## TEXT EXTRACT
Currently, U.S. residential and small commercial electricity consumers are typically billed based on nearly flat rates, i.e., a constant price per kWh of electricity consumed accounts for most of their bills. Ongoing developments in the power system, both on the supply and demand sides, increase the efficiency loss of not transmitting time-varying prices and “scarcity” conditions in wholesale markets to end users. However, the adoption of retail rates that vary with spot wholesale prices has lagged far behind the deployment of smart meters with the necessary capabilities in the U.S. In practice, the pass-through of widely varying hourly spot prices is not popular among consumers; consumers highly value price predictability and sudden increases in bills often becomes a political problem. In this work, we investigate the question of how to better reflect the time-varying conditions in the wholesale electricity markets in residential and small commercial retail rates while balancing consumer preference for price predictability and bill stability.
We focus on two popular “second-best” rate designs: time-of-use rates (TOU) and critical peak pricing (CPP). TOU rates are predefined, e.g., at least a year ahead, and calibrated on historical price data. Typically, the TOU rate coefficients differ by season, type of day (workdays or weekends), and/or time of the day (e.g., peak, shoulder, or off-peak). Under TOU rates consumers are given predictable incentives to shift or reduce their demands and are protected from unexpected price shocks. Faruqui et al. (2020) report that nearly 400 TOU rates have been tested in pilots globally, but that in 2018 only 4% of residential customers were on TOU rates in the U.S. CPP is designed to induce reductions in consumption, either through demand shifting or conservation during hours with the highest wholesale prices, often associated with the highest net demand days of the year. During a critical peak pricing event, announced on short notice, a consumer enrolled in a CPP plan is then exposed to a significantly increased price for the duration of the event (typically not more than a few hours). An alternative or additional feature is for consumers to allow for overridable remote load control during critical peak pricing events. In exchange for their consent, consumers receive a discount on their electricity bill.

## RECORD LIST
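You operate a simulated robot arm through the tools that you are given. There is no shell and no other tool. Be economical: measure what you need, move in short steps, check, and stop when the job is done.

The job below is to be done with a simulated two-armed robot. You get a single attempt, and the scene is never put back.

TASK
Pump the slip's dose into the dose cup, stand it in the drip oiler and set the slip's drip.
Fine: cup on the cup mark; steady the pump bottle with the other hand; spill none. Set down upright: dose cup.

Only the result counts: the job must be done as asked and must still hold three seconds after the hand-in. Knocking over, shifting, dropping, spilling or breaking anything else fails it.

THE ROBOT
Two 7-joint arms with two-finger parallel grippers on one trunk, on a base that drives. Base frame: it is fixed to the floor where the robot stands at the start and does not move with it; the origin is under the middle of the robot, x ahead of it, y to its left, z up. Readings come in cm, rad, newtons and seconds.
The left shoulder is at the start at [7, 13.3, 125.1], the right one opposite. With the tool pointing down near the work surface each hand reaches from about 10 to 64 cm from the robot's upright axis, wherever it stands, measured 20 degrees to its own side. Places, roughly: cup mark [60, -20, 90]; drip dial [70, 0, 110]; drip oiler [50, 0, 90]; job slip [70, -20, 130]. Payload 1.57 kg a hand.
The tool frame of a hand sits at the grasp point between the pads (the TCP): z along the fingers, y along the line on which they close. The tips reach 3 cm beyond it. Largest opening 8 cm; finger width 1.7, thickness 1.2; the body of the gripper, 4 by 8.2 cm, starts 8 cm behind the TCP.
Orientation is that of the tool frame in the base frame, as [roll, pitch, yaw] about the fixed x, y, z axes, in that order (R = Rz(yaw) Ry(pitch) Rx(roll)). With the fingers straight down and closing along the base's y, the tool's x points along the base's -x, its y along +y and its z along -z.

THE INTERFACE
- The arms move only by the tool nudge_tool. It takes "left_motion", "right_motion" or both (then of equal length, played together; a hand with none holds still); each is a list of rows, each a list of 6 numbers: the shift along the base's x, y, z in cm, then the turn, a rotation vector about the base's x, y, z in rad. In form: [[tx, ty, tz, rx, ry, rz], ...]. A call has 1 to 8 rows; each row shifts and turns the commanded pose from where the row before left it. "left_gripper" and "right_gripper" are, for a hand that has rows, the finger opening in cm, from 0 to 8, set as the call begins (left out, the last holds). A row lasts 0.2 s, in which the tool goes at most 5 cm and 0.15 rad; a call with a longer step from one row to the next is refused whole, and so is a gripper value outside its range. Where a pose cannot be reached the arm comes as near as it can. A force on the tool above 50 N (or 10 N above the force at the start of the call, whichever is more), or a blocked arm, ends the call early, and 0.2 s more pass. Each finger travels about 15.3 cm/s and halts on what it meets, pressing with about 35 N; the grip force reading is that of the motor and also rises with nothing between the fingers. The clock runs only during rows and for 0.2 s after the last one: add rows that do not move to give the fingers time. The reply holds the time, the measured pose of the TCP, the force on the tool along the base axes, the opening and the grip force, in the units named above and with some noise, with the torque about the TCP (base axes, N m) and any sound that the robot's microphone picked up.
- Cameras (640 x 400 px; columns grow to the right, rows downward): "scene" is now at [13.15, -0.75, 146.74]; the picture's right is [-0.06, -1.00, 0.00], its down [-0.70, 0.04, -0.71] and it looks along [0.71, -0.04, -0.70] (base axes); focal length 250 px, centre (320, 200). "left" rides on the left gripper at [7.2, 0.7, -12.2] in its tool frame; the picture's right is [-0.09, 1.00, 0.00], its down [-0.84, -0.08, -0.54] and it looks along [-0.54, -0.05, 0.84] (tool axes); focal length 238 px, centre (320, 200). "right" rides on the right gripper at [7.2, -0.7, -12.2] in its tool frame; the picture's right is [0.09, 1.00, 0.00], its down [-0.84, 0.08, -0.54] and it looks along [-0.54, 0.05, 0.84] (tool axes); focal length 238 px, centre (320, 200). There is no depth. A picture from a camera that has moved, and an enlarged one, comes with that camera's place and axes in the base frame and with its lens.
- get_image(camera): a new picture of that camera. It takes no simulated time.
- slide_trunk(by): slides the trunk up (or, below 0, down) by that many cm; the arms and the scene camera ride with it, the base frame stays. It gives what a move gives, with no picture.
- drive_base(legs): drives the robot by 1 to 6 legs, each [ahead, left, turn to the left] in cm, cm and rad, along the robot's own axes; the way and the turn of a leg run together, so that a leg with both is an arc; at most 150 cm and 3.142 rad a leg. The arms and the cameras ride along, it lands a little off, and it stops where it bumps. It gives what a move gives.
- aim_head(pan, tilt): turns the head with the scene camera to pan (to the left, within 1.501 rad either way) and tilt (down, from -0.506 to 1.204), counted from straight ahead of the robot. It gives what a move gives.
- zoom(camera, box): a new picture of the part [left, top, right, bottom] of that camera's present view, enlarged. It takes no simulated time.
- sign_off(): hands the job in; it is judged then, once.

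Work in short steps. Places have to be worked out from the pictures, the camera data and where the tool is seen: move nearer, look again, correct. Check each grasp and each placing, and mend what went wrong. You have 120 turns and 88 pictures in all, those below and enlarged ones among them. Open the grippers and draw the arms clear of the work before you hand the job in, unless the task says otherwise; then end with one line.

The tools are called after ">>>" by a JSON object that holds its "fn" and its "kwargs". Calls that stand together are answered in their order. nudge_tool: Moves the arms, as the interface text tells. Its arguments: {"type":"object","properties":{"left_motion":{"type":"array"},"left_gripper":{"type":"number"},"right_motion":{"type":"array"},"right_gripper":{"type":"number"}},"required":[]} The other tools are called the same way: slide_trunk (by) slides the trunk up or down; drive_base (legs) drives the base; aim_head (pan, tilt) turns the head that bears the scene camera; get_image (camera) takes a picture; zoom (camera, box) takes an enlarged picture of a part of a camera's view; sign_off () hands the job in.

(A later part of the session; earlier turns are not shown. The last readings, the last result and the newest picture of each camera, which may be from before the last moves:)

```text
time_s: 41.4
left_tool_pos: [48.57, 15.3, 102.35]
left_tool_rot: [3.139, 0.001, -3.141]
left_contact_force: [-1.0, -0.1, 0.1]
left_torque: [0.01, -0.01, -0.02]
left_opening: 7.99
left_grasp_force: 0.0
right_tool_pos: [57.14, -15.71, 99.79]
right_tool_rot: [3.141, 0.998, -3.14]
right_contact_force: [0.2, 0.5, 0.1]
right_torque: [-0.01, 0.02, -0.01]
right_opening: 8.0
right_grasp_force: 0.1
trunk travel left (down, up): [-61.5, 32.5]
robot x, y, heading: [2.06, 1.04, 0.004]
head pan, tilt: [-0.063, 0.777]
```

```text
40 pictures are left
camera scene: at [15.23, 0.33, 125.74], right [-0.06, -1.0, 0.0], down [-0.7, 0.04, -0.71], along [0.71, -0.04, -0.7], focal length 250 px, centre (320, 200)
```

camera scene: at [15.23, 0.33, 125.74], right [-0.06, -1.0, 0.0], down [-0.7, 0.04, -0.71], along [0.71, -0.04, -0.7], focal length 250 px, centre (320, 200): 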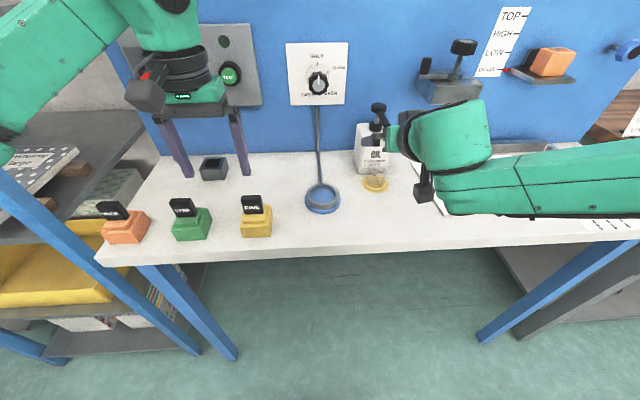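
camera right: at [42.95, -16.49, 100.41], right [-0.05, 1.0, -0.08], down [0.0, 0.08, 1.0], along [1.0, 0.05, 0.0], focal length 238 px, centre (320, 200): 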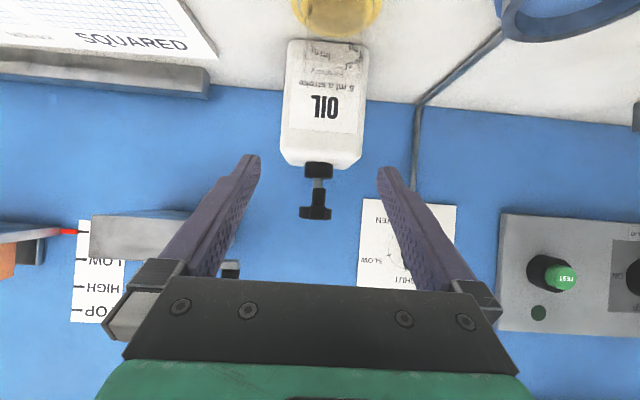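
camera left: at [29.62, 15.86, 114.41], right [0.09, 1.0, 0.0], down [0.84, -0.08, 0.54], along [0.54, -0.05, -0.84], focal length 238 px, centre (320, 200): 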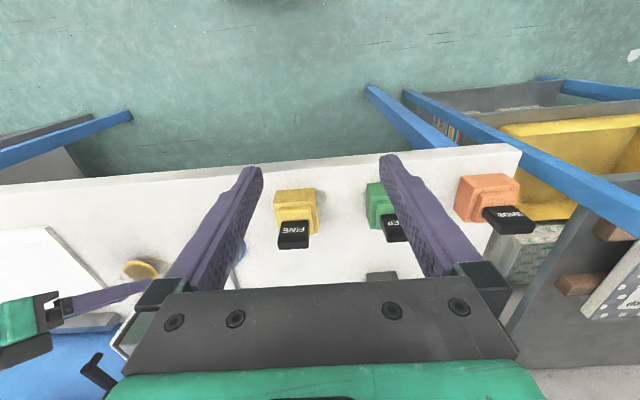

* * *

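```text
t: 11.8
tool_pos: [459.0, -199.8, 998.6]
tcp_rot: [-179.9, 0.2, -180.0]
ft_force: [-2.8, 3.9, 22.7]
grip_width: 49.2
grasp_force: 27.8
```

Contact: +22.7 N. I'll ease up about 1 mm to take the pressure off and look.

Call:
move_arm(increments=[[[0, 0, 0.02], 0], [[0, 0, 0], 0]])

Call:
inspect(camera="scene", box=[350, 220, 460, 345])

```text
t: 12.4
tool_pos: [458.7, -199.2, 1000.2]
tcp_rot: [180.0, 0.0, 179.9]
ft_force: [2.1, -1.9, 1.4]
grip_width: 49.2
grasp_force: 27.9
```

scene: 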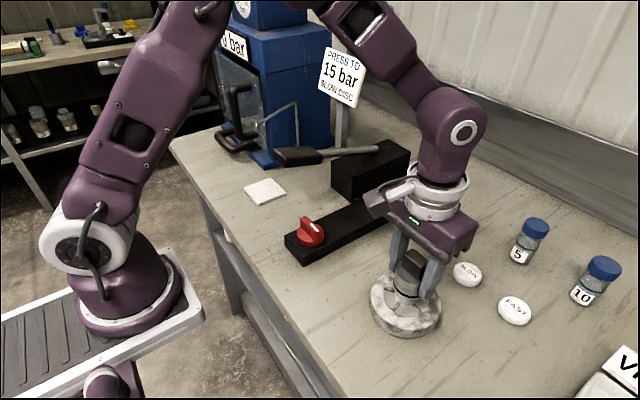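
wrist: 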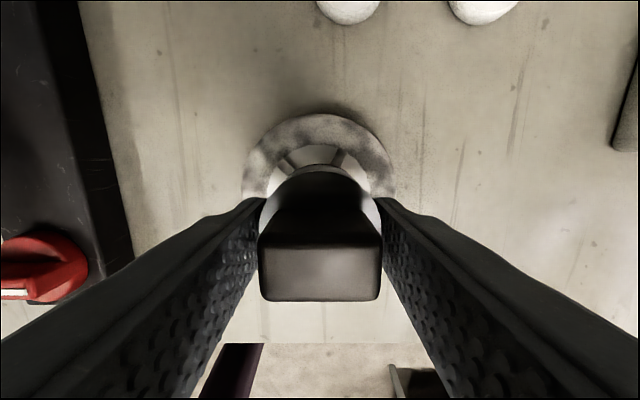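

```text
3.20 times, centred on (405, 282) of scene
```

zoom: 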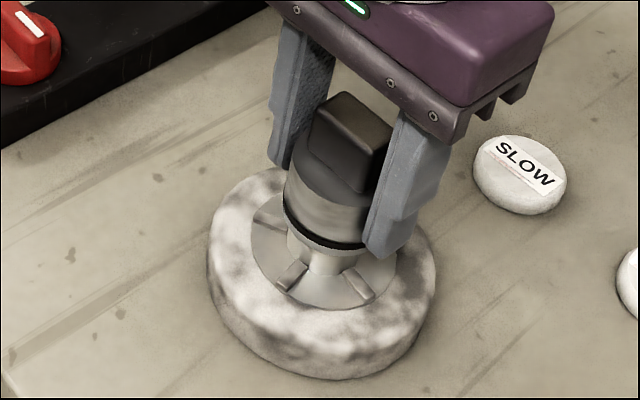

==

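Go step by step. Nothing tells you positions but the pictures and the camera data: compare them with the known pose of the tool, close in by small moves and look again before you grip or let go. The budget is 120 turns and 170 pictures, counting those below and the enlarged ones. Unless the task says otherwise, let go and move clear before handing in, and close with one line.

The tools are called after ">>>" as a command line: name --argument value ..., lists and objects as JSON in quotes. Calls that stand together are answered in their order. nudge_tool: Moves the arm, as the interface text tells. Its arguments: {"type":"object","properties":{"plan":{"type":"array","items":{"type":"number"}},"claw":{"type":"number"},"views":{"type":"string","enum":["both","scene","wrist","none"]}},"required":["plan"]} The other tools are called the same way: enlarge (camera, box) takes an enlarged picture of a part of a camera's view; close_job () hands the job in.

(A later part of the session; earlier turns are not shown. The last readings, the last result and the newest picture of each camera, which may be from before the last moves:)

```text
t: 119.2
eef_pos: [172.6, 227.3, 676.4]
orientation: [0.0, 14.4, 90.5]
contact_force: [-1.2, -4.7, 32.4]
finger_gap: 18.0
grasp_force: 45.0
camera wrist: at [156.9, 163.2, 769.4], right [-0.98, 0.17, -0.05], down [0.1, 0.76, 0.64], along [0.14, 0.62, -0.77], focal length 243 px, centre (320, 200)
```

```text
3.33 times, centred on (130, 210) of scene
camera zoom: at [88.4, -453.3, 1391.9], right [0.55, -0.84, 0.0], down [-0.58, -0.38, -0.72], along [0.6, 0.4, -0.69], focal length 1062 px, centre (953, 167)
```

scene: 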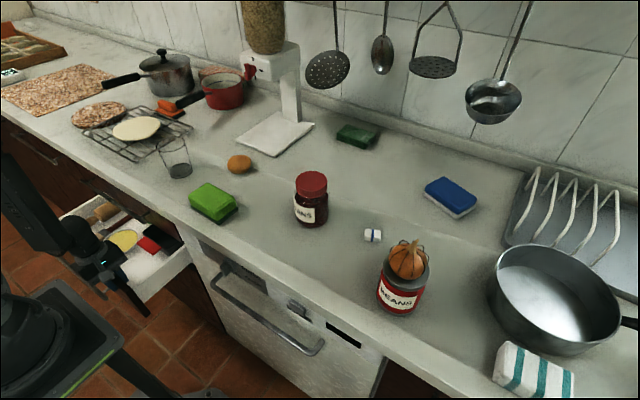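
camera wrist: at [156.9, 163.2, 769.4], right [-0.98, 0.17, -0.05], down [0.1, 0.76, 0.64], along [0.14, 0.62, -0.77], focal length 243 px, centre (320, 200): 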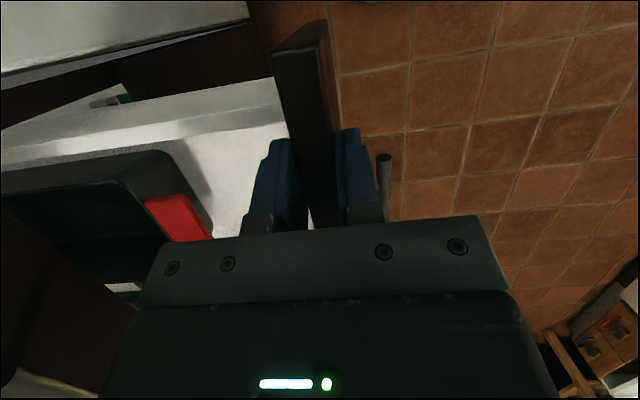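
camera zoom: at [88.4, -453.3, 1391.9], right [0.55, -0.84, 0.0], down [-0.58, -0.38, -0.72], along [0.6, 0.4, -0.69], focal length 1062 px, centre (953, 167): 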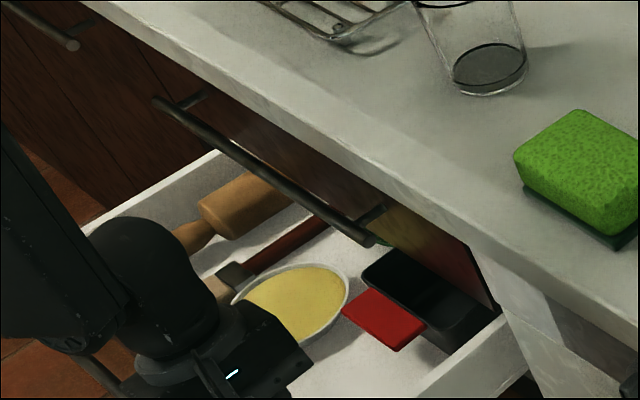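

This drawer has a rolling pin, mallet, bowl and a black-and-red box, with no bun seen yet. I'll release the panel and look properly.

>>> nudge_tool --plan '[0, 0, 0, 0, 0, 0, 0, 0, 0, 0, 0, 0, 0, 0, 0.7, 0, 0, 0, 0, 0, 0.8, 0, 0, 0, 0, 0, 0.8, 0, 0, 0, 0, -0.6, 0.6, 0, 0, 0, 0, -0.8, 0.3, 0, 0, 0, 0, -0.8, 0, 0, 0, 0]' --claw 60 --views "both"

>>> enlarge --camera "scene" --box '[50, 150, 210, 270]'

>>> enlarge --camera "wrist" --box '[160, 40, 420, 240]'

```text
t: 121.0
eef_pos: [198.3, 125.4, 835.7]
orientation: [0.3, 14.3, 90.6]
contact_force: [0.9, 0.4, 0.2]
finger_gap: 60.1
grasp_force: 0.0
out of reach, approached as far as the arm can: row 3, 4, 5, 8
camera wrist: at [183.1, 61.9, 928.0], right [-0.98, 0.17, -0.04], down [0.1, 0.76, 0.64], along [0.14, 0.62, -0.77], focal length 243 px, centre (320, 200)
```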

## WHAT YOU NEED TO DO
Your answer continues the text extract from its final sentence.

## ANSWER TO THIS EXERCISE
The existing literature has been skeptical about the value of TOU rates, typically finding that they capture only about one-fifth of the efficiency gains of dynamic retail pricing that passes along wholesale spot price—see e.g., Borenstein and Holland (2005), Hogan (2014), and Jacobsen et al. (2020). We introduce alternative criteria assess the performance of TOU rates, complemented or not with CPP. The proposed criteria are tailored to a context with increasing penetration of both intermittent generation and easily shiftable loads within a day such as the charging of electric vehicles and the cycling of heat pumps, air conditioners, and electric water heaters. The criteria can be split up in two groups: time series analysis and simulation models.
With regards to the time series analysis, in addition to the computation of the annual (standard) Pearson correlation between spot prices and the alternative rates, as relied upon in the previous literature, we introduce the use of the daily Spearman rank correlation between spot pricing and the alternative rates to better reflect incentives to shift consumption between hours of the day. The Pearson correlations reflect absolute wholesale prices variations over time while the Spearman rank correlations reflect relative wholesale price variations between hours within a day. For the simulation models, in addition to representing load with independent hourly demand functions, as in the prior literature, we model load shifting with a cost-minimizing optimization model.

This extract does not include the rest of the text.